How to Spend Lots of Money and NOT Improve your Productivity!
New equipment, new machinery, and new software are always shiny and all hold the promise of productivity improvements. It is readily believed that if money is spent on new equipment or systems this investment will have a pay back on the bottom line. This is frequently naïve thinking but it is very easy to argue and is all too prevalent. This position supports the status quo, excuses the existing management for not achieving productivity gains, and suggests that without any major expenditures productivity cannot be increased. This can be foolish thinking.
Investments to improve productivity all too frequently do not do not result in any 'bottom line' improvements. This can be understood when looking at a theoretical business, Great Door manufacturing. This theoretical business had been operating for forty years and there exists only one large manufacturing plane.
The foreman in the door edging department has arguing at budget meetings for years that a new, and improved, edging machine is required for his department. He argues forcefully and elegantly that this investment would significantly improve the throughput in his area. The budget process proceeds and after these many years it is decided to purchase the requested new edging equipment for the edging department. The budget decision being made the equipment is purchased and installed in the manufacturing plant. After making this investment, and operating the new machine for 6 months, there has been no productivity improvement that can be measured. The same numbers of employees are producing the same value of goods at the same gross margin.
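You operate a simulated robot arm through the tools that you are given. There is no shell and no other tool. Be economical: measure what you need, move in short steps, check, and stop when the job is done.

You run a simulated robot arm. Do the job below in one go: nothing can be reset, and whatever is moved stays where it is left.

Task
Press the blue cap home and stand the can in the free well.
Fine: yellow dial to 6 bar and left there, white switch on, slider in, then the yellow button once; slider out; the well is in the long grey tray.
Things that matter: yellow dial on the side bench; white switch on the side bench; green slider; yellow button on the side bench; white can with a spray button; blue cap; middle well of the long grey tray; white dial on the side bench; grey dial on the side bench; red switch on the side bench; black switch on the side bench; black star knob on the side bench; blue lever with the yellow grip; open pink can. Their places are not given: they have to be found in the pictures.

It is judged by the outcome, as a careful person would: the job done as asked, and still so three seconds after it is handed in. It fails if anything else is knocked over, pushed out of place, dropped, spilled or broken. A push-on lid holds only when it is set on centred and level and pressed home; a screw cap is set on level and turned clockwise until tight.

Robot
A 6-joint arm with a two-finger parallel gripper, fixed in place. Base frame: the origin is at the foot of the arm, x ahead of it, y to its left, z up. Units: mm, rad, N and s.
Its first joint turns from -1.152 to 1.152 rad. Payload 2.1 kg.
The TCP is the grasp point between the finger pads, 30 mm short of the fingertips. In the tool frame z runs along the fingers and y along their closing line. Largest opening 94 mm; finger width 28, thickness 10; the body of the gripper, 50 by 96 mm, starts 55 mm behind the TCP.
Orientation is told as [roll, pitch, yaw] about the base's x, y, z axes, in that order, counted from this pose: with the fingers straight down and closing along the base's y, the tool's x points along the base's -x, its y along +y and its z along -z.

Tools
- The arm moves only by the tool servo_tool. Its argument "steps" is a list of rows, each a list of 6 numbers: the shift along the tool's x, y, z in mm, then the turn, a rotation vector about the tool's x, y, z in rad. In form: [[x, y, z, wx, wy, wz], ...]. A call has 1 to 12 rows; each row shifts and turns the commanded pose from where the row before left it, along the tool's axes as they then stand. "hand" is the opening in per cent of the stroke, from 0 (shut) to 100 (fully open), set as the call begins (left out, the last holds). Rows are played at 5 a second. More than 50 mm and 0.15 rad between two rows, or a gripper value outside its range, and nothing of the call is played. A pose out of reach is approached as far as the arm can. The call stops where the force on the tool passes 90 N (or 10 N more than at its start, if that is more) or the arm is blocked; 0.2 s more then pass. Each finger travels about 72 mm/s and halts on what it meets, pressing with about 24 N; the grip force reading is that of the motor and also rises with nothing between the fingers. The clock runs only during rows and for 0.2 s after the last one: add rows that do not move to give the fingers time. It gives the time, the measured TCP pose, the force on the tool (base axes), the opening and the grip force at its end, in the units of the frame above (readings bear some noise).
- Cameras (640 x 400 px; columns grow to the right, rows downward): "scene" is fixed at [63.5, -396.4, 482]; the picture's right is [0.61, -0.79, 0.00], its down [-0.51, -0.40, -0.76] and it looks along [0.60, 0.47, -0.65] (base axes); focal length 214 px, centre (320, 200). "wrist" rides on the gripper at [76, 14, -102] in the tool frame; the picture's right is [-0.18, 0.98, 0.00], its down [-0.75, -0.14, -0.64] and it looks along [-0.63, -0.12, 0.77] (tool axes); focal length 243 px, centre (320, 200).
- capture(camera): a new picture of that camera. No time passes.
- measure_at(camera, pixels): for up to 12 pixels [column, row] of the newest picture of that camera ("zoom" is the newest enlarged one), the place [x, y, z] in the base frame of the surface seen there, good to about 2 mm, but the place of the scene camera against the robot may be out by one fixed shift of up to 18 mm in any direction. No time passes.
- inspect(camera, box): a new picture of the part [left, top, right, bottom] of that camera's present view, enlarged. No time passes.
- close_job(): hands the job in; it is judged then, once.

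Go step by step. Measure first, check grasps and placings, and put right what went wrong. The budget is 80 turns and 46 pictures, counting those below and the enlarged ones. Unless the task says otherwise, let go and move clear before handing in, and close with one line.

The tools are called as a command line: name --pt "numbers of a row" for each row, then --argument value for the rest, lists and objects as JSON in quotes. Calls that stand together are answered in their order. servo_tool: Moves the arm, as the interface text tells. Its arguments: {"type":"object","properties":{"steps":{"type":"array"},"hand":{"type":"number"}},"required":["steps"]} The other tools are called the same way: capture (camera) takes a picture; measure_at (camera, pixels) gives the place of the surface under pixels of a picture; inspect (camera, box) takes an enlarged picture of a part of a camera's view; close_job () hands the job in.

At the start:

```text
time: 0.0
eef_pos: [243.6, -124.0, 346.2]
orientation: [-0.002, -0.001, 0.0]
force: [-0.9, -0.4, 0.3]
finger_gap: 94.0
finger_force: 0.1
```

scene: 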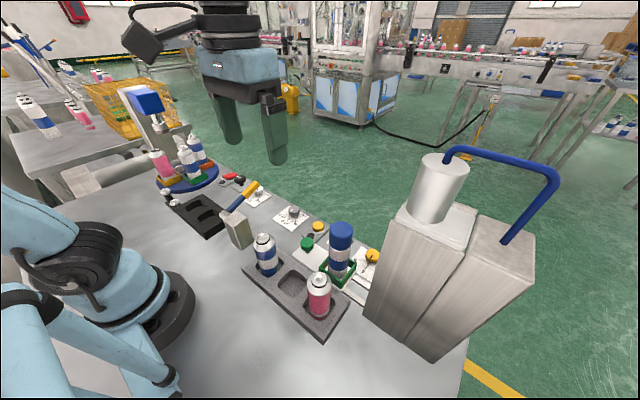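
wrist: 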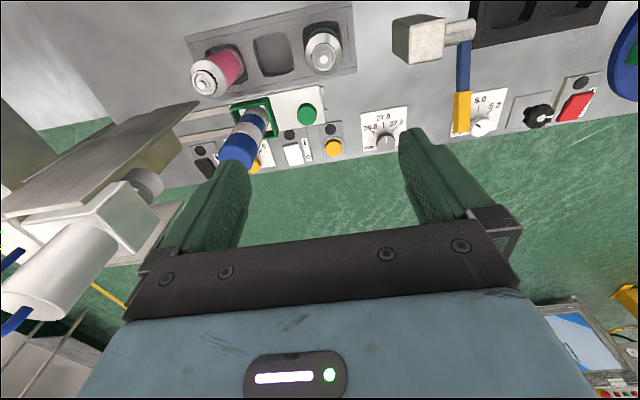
It is virtually certain that the foreman of the edging department is still very loyal to his new machine for after arguing strenuously for it what other position could he take. I can also be assumed that the new machine is working better, being new and shiny machine. Still productivity is only productivity if it contributes to increasing throughput, and decreases costs, and increases profit.
In this example the company still has the same number of people producing the same units of output with the only obvious change being to increase company assets and add probably add debt to the company balance sheet.
Productivity investments must be viewed as contributing to the profitability of the entire business and not just within one specific area. Without a contribution to the 'bottom line' of the business there is no productivity improvement. Too frequently an emotional arguments concerning productivity are made. In this example the edging department foreman may argue, “he knows there has been a productivity improvement”. Maybe, but if it cannot be measured and quantified this becomes a doubtful argument.
Productivity must be measured, and once measured, improvements or deterioration can be tracked. Companies that continually track their productivity over time improve their productivity. It may be that the Great Door manufacturing company has not tracked its productivity over the years at either an overall company level or at a department level. If this situation exists the company may not realize that the large capital expenditure for the edging department is not improving productivity for the company. In the absence of accurate and formal tracking the Great Door Company may simply be pleased with their new, shiny machine and just accept that it improved productivity.